Why Megadump May Be Neighbor of a Desert Park

Joshua Tree National Park, in southern California's Mojave Desert, is recognized worldwide for its austere beauty, wilderness character, and surreal trees that are its namesake.

Soon it may also be recognized as the next-door neighbor of the world's largest landfill.

After a decade of debate, Riverside County officials are poised to a vote on whether to allow the 2,000-acre Eagle Mountain Landfill to be constructed in and around an open-pit mine surrounded on three sides by the park. The landfill would take up to 20,000 tons of solid waste from the Los Angeles area each day.

The Eagle Mountain controversy, underscores a growing problem: Whether it involves landfills abutting parks or shopping malls cropping up next to Civil War battlefields, the Park Service has little recourse against threats that originate on adjacent private land.

In the Eagle Mountain case, the Park Service signed an agreement with the landfill developers that it believes will help minimize negative impacts. "The agreement gives us limited control over how the landfill is managed instead of being left with no influence at all," says Mike Soukup, the agency's assistant director for natural resources, who is based in Washington. "We are not happy this project is here and would rather see it go away. But the reality is that MRC had no obligation to include us. What we have is better than nothing."

But Joshua Tree's park superintendent, Ernesto Quintana, disagrees with that sentiment and says his authority to negotiate with the developers was usurped by his superiors in Washington.

Under the agreement, the developers would donate $1 per ton of trash (a "tippage fee") to a private foundation. That money would be used primarily to preserve habitat in other parts of the Mohave Desert. Part of it also will be given to the Park Service for monitoring endangered species.

Some critics say this part of the deal looks like a pay-off. But their main concern is still the proposed location. "You couldn't pick a worse place to put a mega-scale garbage dump," says Brian Huse of the National Parks and Conservation Association. "If you permit this dump to go in here, what does that suggest for other parks?"

Ecologist Jerry Freilich, who worked at Joshua Tree for 10 years, says the dump will inevitably do harm. He says the availability of trash to scavenging wildlife, the earth disturbance, and the withdrawal of groundwater will have a ripple effect across the park ecosystem. For example, ravens drawn by the dump will also prey upon young desert tortoises, a threatened species.

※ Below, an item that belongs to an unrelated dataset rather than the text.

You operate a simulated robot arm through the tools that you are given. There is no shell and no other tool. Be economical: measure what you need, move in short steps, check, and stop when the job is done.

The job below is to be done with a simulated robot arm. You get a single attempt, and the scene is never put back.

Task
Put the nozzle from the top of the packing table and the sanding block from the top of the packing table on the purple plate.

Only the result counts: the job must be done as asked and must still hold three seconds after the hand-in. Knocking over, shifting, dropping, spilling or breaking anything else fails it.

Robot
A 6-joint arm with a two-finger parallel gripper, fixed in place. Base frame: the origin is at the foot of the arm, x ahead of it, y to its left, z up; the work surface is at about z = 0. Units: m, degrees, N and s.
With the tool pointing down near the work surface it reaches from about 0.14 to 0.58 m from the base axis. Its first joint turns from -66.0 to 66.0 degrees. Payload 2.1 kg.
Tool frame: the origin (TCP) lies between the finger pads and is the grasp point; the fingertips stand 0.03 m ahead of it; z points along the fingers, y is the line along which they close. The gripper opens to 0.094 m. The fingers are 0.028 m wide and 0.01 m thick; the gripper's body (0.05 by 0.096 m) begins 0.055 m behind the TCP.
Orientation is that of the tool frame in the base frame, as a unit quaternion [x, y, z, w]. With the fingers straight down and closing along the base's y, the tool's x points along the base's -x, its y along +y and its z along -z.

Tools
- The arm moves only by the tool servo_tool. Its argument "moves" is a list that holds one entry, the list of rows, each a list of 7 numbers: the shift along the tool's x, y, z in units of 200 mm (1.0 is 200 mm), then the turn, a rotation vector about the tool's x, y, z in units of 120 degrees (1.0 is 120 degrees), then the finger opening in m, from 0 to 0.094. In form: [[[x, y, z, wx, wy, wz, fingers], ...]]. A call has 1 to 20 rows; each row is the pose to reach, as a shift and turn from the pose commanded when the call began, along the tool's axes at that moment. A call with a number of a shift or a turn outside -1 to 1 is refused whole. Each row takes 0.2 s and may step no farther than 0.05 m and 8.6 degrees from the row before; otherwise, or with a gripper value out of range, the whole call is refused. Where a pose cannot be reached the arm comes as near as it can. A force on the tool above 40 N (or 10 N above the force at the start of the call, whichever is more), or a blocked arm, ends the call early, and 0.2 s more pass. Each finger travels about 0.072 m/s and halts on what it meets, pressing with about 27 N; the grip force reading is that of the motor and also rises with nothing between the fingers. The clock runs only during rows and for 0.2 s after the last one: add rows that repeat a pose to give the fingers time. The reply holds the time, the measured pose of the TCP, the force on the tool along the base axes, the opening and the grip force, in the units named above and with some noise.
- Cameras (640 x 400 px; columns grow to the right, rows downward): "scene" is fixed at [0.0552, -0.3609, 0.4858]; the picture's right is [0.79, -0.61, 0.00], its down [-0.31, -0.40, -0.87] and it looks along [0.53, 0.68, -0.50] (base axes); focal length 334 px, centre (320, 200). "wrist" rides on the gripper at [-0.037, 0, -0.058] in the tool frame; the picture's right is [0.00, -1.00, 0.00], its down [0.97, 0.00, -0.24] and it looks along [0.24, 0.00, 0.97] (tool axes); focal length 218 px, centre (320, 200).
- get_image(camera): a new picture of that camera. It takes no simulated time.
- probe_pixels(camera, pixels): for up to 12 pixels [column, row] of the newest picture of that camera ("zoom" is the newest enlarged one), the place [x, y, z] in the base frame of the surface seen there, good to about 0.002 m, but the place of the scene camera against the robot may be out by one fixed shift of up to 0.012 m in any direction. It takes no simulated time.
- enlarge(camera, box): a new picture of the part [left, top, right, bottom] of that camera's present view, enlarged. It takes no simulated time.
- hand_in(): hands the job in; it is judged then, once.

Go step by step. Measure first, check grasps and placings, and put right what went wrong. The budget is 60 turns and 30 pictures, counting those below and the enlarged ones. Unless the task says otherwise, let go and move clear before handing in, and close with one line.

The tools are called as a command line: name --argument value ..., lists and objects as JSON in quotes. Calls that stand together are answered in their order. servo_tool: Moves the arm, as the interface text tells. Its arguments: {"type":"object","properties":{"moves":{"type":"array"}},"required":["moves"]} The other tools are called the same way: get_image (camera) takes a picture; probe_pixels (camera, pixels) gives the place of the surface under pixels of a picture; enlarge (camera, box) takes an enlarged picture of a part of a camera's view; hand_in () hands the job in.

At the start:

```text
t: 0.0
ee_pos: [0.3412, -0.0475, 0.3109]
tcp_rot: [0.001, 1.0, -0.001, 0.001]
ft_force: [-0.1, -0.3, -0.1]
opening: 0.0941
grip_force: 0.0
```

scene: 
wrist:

Kay Hazen, of the Mine Reclamation Corporation (MRC), one of the landfill developers, says her company is committed to identifying problems and correcting them as they occur. Ms. Hazen also points out that it will put an old iron-ore pit to good use and provide a long-term, market-driven answer to California's solid-waste problems. "Southern California is fast approaching a waste disposal crisis," she says. "The wave of the future is having large, regional landfills that take up the burden as the smaller, neighborhood sites shut down because they are full or leaking."

MRC estimates that over a thousand jobs will be created and hundreds of millions of dollars will go to government coffers.

At this point, the project's future hinges on approval from county commissioners, favorable economics, and a land exchange in which MRC will trade 2,800 acres of its land for 3,500 acres of public land now administered by the Bureau of Land Management. BLM says it will support the swap.

Standing in the way of the landfill is a raft of citizen protesters organized by Larry and Donna Charpied, local organic farmers. Recently, they filed a legal challenge to the BLM land swap and the Park Service's agreement with MRC, winning a promise from Vice President Al Gore's office to investigate the matter. "From the very beginning we have felt the deck was stacked against us, that Eagle Mountain was a done deal," says Ms. Charpied.

Critics have raised concerns about the fact that MRC lobbyist Ann Wexler served on the board of the National Park Foundation, along with retiring Park Service director Roger Kennedy. The agency acknowledges that Ms. Wexler discussed the Eagle Mountain Landfill with Mr. Kennedy, but says Kennedy took no active role in negotiations.

Currently, more than a million people visit Joshua Tree each year; that's expected to grow to four million within a few decades. "We don't know whether the notoriety of having a large landfill next to Joshua Tree will inhibit that potential," says Robert Buster, chairman of the Riverside County Board of Supervisors. "I don't want to commit us to something we will have to live with for the next hundred years and possibly regret."